During the same period a similar shift has occurred in most other walks of life: in business, where the whole approach is more rigorous; in education, when people are preparing for examinations; even in politics, where expediency and muddling through become harder to maintain.

So what has contributed towards these shifts? Undoubtedly the pace of life is quicker and the stakes higher. The consequences of failure are more dramatic, careers are made and broken more quickly, and burnout takes a higher toll, and at a younger age. The media attention, focused both on the person and on the performance, means that the effects of success and failure are given greater meaning and substance, creating even more pressure to get things right more quickly.

Developments in the field broadly labelled as sports psychology have mirrored this evolution. Virtually every individual or team has their own coach or fitness guru, coupled with an individual training and development programme. Great attention is paid to diet, relaxation, fitness, mental preparation and many other aspects in order to achieve a greater possibility of success.

Corresponding with these developments has been the advent of NLP which stands for Neuro-Linguistic Programming. NLP was created by Richard Bandler (a mathematician and student of psychology) and John Grinder (a linguist). Their choice of name has probably created more confusion and debate than they ever intended, but each aspect of this name does have particular importance.

Neuro refers to how the brain processes actually work.

Linguistic refers to the way our experiences are represented by the use of language, both externally in communication with others and internally in self-talk.

Programming refers to the specific patterns and programmes of behaviour and thought that we follow, to produce specific results.

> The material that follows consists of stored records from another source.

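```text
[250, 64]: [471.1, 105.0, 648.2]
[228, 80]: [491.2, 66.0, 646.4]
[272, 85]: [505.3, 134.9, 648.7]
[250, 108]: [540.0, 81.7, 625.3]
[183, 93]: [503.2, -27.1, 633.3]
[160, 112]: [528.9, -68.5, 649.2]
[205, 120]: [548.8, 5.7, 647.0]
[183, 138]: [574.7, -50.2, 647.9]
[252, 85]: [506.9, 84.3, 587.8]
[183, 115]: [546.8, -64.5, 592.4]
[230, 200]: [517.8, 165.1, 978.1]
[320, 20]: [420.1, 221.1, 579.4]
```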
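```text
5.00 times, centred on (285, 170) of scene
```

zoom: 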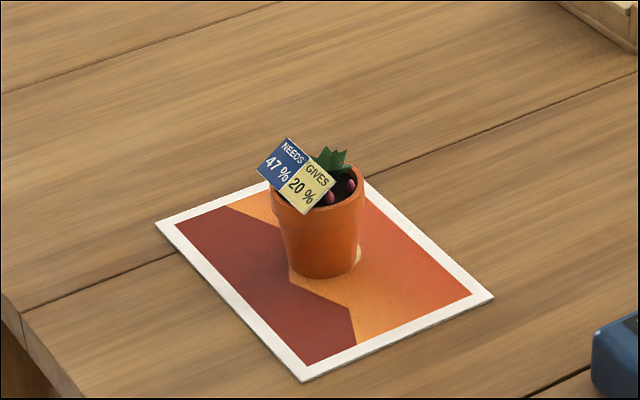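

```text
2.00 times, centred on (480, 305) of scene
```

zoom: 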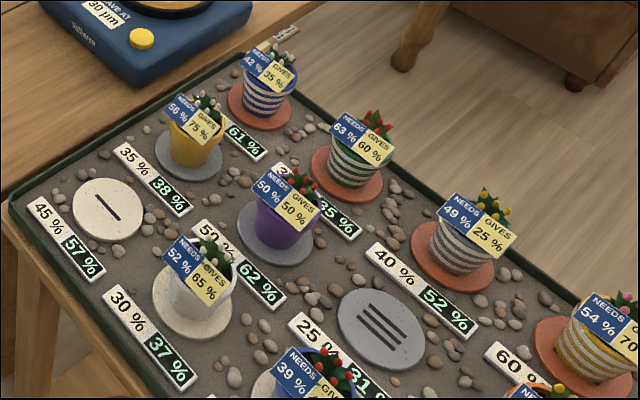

We all use well-established strategies and patterns of behaviour in order to live our lives effectively, e.g. when driving a car, carrying out home improvements or writing a report. Most of these strategies and patterns are unconscious, i.e. we do them automatically, without thinking. It is very hard, for example, to consciously consider and act on every single thought and action required to drive a car (think back to how difficult this was when you were first learning to drive).

It would not be possible to live our lives if we had to consciously think about every thought and action we undertake. It is the patterns of thought and behaviour that happen unconsciously that are encompassed by the word 'programming'.

From a sportsperson's point of view, these patterns are of enormous importance, because they determine not only the physical actions we carry out, but also the thought processes that lie behind our actions. These thought processes may be beneficial, and may lead us to great sporting victories, but they may also be negative and may inhibit our performance.

NLP allows us to get inside our minds, analyse these programmes and then change them. Obviously, in sport, these changes can be measured and monitored.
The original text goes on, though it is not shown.